══ INFORMATION SHOWN

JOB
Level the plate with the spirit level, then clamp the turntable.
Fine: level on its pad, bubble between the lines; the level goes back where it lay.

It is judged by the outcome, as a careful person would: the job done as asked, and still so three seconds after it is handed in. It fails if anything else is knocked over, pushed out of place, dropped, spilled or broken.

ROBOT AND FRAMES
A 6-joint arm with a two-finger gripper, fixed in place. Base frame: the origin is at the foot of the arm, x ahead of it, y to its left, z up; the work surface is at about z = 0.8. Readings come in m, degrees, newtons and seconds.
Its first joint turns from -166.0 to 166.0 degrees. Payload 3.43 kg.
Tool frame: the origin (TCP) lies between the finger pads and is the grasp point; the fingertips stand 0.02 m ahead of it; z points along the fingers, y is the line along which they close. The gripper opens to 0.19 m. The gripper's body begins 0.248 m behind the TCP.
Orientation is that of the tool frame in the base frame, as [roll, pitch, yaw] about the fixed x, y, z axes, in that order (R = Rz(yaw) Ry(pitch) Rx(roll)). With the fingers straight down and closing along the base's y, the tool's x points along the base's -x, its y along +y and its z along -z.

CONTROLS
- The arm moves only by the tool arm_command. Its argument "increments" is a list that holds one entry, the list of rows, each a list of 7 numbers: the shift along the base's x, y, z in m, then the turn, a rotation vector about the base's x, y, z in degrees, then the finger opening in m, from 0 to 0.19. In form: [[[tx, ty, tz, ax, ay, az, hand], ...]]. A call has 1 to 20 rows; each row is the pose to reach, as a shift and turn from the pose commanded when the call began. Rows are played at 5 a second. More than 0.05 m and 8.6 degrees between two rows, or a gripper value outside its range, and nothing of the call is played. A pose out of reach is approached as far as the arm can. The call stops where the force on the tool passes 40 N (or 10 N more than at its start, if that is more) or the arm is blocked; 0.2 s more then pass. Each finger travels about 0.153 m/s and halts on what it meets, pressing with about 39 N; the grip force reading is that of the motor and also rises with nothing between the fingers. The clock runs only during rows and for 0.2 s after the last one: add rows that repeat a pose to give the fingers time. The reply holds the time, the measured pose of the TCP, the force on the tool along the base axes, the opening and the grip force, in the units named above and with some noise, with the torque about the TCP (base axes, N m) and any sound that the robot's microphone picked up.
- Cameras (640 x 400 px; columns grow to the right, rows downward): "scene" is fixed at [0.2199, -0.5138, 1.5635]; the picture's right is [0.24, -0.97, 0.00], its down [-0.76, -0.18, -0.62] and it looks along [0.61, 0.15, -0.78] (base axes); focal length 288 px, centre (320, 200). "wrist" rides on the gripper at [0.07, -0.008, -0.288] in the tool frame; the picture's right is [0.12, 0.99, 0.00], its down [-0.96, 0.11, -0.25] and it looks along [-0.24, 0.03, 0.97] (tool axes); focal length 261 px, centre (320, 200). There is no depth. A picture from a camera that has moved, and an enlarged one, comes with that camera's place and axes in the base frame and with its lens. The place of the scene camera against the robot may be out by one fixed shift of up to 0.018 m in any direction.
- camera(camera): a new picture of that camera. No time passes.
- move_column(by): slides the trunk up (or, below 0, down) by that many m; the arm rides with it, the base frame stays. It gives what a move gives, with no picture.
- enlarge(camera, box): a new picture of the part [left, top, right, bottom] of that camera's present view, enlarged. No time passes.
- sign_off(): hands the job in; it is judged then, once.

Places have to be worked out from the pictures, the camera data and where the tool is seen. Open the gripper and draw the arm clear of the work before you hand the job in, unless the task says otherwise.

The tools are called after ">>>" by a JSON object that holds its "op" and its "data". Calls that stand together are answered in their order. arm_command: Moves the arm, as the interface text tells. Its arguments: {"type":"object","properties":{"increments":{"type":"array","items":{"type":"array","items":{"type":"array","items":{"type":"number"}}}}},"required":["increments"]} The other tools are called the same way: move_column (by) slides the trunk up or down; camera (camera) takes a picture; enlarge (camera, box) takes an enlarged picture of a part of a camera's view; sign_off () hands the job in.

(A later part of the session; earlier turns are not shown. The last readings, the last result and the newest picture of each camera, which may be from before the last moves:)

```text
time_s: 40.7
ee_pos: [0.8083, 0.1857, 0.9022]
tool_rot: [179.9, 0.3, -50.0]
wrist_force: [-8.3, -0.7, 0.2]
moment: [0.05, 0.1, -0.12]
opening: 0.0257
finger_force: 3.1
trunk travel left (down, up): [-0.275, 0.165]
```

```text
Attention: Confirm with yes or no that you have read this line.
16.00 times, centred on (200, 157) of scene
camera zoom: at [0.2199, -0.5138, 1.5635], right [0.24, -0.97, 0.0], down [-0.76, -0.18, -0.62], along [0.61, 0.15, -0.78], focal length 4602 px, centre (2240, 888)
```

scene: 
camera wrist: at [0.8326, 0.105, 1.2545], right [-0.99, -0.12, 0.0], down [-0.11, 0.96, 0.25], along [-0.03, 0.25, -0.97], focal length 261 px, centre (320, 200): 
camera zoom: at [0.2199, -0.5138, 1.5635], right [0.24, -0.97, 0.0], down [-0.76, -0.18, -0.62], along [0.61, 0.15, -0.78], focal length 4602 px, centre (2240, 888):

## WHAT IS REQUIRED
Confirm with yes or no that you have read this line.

════

## WHAT IS REQUIRED
For each line in the data above that contains the string "points", extract the line.

## TASK ANSWER
Tool frame: the origin (TCP) lies between the finger pads and is the grasp point; the fingertips stand 0.02 m ahead of it; z points along the fingers, y is the line along which they close. The gripper opens to 0.19 m. The gripper's body begins 0.248 m behind the TCP.
Orientation is that of the tool frame in the base frame, as [roll, pitch, yaw] about the fixed x, y, z axes, in that order (R = Rz(yaw) Ry(pitch) Rx(roll)). With the fingers straight down and closing along the base's y, the tool's x points along the base's -x, its y along +y and its z along -z.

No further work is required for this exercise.